:: DATA LINES

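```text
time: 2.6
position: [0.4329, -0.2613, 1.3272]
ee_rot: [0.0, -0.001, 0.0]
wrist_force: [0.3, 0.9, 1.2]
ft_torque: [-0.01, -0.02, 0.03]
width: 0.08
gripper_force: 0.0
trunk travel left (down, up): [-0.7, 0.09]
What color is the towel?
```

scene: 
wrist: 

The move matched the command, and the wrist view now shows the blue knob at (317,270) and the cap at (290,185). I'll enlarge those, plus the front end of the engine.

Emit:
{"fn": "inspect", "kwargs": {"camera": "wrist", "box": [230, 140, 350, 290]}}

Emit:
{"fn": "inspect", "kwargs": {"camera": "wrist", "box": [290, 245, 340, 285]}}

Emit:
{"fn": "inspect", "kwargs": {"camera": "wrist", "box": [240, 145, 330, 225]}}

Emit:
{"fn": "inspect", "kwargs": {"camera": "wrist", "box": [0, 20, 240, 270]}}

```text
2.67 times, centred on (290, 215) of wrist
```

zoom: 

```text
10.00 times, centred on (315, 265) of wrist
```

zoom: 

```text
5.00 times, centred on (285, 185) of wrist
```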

::::

Each line in the material above must be retyped without alteration.

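```text
time: 2.6
position: [0.4329, -0.2613, 1.3272]
ee_rot: [0.0, -0.001, 0.0]
wrist_force: [0.3, 0.9, 1.2]
ft_torque: [-0.01, -0.02, 0.03]
width: 0.08
gripper_force: 0.0
trunk travel left (down, up): [-0.7, 0.09]
What color is the towel?
```

scene: 
wrist: 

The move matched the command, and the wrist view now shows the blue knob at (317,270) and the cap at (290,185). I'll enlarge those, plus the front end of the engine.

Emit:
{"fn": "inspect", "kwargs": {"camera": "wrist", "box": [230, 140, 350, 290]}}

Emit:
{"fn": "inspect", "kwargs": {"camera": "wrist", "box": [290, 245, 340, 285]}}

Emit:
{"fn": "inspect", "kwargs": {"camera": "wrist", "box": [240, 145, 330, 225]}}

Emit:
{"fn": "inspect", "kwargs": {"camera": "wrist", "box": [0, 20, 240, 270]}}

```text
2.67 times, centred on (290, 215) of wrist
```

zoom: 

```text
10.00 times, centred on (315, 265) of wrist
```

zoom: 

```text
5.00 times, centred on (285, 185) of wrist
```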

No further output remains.